━━ Dataset content
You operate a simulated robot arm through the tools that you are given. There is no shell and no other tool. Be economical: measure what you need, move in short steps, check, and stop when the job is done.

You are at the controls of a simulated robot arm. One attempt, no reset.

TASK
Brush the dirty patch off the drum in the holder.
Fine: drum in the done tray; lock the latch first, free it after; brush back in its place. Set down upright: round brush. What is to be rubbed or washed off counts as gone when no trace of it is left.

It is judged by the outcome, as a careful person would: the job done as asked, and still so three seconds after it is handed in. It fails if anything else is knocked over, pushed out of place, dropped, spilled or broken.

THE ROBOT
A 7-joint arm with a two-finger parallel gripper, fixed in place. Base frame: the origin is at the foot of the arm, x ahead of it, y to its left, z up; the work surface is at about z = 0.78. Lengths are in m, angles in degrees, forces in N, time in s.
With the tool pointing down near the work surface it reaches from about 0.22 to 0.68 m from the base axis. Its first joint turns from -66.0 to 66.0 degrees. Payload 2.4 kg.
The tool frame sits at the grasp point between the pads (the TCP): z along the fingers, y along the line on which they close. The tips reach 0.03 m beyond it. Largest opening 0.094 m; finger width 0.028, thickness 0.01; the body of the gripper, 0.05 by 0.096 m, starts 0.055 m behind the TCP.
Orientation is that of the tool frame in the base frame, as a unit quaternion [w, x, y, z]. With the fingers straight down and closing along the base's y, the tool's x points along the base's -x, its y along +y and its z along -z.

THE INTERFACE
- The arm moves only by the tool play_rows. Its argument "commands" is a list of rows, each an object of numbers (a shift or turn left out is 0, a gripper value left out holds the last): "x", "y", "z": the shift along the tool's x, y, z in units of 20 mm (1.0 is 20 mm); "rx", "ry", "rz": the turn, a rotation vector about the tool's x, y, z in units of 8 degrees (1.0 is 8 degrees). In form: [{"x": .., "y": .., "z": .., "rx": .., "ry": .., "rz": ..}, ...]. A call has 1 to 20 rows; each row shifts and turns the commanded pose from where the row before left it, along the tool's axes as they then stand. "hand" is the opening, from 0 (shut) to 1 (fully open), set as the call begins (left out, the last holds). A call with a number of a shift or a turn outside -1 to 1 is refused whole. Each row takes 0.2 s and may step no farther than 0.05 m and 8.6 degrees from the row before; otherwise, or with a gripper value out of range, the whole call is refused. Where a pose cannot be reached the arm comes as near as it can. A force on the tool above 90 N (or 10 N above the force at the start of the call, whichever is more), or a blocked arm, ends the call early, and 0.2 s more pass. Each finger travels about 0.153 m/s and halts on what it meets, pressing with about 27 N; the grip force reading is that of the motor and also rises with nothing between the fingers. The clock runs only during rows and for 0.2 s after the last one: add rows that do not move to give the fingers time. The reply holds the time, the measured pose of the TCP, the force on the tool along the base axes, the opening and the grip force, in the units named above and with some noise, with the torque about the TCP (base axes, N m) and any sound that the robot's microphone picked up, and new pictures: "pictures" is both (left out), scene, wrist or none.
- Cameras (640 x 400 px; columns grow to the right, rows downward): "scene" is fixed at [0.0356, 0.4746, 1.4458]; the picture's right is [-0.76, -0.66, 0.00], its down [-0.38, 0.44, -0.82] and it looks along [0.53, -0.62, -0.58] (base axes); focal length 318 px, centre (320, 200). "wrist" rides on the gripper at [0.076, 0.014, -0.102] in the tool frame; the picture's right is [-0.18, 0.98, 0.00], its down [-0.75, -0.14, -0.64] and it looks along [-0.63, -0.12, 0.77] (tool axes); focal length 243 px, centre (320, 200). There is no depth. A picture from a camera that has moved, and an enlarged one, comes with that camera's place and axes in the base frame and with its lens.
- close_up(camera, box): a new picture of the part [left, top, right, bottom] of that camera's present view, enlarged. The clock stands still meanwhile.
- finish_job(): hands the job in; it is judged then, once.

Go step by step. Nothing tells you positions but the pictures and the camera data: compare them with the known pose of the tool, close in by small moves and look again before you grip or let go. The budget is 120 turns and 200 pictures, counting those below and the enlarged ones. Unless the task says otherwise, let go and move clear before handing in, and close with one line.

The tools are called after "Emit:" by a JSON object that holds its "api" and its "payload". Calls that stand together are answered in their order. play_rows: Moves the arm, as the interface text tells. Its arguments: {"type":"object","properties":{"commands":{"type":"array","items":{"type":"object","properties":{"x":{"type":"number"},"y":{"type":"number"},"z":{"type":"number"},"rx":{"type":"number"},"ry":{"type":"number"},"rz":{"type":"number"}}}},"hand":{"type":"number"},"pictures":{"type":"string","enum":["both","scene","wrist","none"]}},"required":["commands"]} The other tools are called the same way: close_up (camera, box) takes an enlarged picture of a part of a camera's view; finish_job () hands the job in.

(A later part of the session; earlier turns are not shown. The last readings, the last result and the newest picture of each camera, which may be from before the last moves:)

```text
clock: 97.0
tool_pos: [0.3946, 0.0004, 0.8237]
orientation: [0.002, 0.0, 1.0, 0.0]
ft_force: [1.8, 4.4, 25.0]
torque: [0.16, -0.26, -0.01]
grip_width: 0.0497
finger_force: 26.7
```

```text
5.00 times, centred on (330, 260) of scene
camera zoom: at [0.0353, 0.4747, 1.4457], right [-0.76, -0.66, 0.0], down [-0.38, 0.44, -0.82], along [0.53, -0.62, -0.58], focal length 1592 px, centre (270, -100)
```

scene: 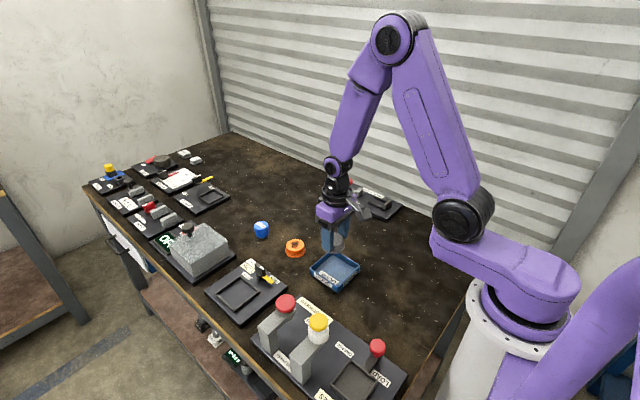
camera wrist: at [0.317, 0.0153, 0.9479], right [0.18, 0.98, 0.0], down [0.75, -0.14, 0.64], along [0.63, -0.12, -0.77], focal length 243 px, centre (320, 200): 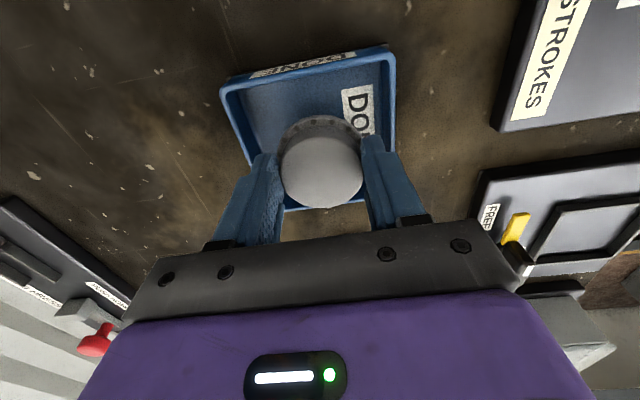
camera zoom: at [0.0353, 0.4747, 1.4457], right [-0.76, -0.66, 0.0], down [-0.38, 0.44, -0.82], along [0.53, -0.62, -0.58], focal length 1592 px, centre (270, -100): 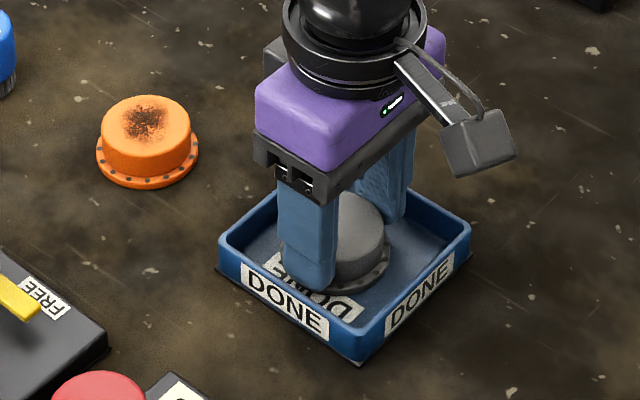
━━━━
**Stated goal:** Return each line exactly as written. Any picture gets left out.

**Completed exercise:**
You operate a simulated robot arm through the tools that you are given. There is no shell and no other tool. Be economical: measure what you need, move in short steps, check, and stop when the job is done.

You are at the controls of a simulated robot arm. One attempt, no reset.

TASK
Brush the dirty patch off the drum in the holder.
Fine: drum in the done tray; lock the latch first, free it after; brush back in its place. Set down upright: round brush. What is to be rubbed or washed off counts as gone when no trace of it is left.

It is judged by the outcome, as a careful person would: the job done as asked, and still so three seconds after it is handed in. It fails if anything else is knocked over, pushed out of place, dropped, spilled or broken.

THE ROBOT
A 7-joint arm with a two-finger parallel gripper, fixed in place. Base frame: the origin is at the foot of the arm, x ahead of it, y to its left, z up; the work surface is at about z = 0.78. Lengths are in m, angles in degrees, forces in N, time in s.
With the tool pointing down near the work surface it reaches from about 0.22 to 0.68 m from the base axis. Its first joint turns from -66.0 to 66.0 degrees. Payload 2.4 kg.
The tool frame sits at the grasp point between the pads (the TCP): z along the fingers, y along the line on which they close. The tips reach 0.03 m beyond it. Largest opening 0.094 m; finger width 0.028, thickness 0.01; the body of the gripper, 0.05 by 0.096 m, starts 0.055 m behind the TCP.
Orientation is that of the tool frame in the base frame, as a unit quaternion [w, x, y, z]. With the fingers straight down and closing along the base's y, the tool's x points along the base's -x, its y along +y and its z along -z.

THE INTERFACE
- The arm moves only by the tool play_rows. Its argument "commands" is a list of rows, each an object of numbers (a shift or turn left out is 0, a gripper value left out holds the last): "x", "y", "z": the shift along the tool's x, y, z in units of 20 mm (1.0 is 20 mm); "rx", "ry", "rz": the turn, a rotation vector about the tool's x, y, z in units of 8 degrees (1.0 is 8 degrees). In form: [{"x": .., "y": .., "z": .., "rx": .., "ry": .., "rz": ..}, ...]. A call has 1 to 20 rows; each row shifts and turns the commanded pose from where the row before left it, along the tool's axes as they then stand. "hand" is the opening, from 0 (shut) to 1 (fully open), set as the call begins (left out, the last holds). A call with a number of a shift or a turn outside -1 to 1 is refused whole. Each row takes 0.2 s and may step no farther than 0.05 m and 8.6 degrees from the row before; otherwise, or with a gripper value out of range, the whole call is refused. Where a pose cannot be reached the arm comes as near as it can. A force on the tool above 90 N (or 10 N above the force at the start of the call, whichever is more), or a blocked arm, ends the call early, and 0.2 s more pass. Each finger travels about 0.153 m/s and halts on what it meets, pressing with about 27 N; the grip force reading is that of the motor and also rises with nothing between the fingers. The clock runs only during rows and for 0.2 s after the last one: add rows that do not move to give the fingers time. The reply holds the time, the measured pose of the TCP, the force on the tool along the base axes, the opening and the grip force, in the units named above and with some noise, with the torque about the TCP (base axes, N m) and any sound that the robot's microphone picked up, and new pictures: "pictures" is both (left out), scene, wrist or none.
- Cameras (640 x 400 px; columns grow to the right, rows downward): "scene" is fixed at [0.0356, 0.4746, 1.4458]; the picture's right is [-0.76, -0.66, 0.00], its down [-0.38, 0.44, -0.82] and it looks along [0.53, -0.62, -0.58] (base axes); focal length 318 px, centre (320, 200). "wrist" rides on the gripper at [0.076, 0.014, -0.102] in the tool frame; the picture's right is [-0.18, 0.98, 0.00], its down [-0.75, -0.14, -0.64] and it looks along [-0.63, -0.12, 0.77] (tool axes); focal length 243 px, centre (320, 200). There is no depth. A picture from a camera that has moved, and an enlarged one, comes with that camera's place and axes in the base frame and with its lens.
- close_up(camera, box): a new picture of the part [left, top, right, bottom] of that camera's present view, enlarged. The clock stands still meanwhile.
- finish_job(): hands the job in; it is judged then, once.

Go step by step. Nothing tells you positions but the pictures and the camera data: compare them with the known pose of the tool, close in by small moves and look again before you grip or let go. The budget is 120 turns and 200 pictures, counting those below and the enlarged ones. Unless the task says otherwise, let go and move clear before handing in, and close with one line.

The tools are called after "Emit:" by a JSON object that holds its "api" and its "payload". Calls that stand together are answered in their order. play_rows: Moves the arm, as the interface text tells. Its arguments: {"type":"object","properties":{"commands":{"type":"array","items":{"type":"object","properties":{"x":{"type":"number"},"y":{"type":"number"},"z":{"type":"number"},"rx":{"type":"number"},"ry":{"type":"number"},"rz":{"type":"number"}}}},"hand":{"type":"number"},"pictures":{"type":"string","enum":["both","scene","wrist","none"]}},"required":["commands"]} The other tools are called the same way: close_up (camera, box) takes an enlarged picture of a part of a camera's view; finish_job () hands the job in.

(A later part of the session; earlier turns are not shown. The last readings, the last result and the newest picture of each camera, which may be from before the last moves:)

```text
clock: 97.0
tool_pos: [0.3946, 0.0004, 0.8237]
orientation: [0.002, 0.0, 1.0, 0.0]
ft_force: [1.8, 4.4, 25.0]
torque: [0.16, -0.26, -0.01]
grip_width: 0.0497
finger_force: 26.7
```

```text
5.00 times, centred on (330, 260) of scene
camera zoom: at [0.0353, 0.4747, 1.4457], right [-0.76, -0.66, 0.0], down [-0.38, 0.44, -0.82], along [0.53, -0.62, -0.58], focal length 1592 px, centre (270, -100)
```

scene: 
camera wrist: at [0.317, 0.0153, 0.9479], right [0.18, 0.98, 0.0], down [0.75, -0.14, 0.64], along [0.63, -0.12, -0.77], focal length 243 px, centre (320, 200): 
camera zoom: at [0.0353, 0.4747, 1.4457], right [-0.76, -0.66, 0.0], down [-0.38, 0.44, -0.82], along [0.53, -0.62, -0.58], focal length 1592 px, centre (270, -100): 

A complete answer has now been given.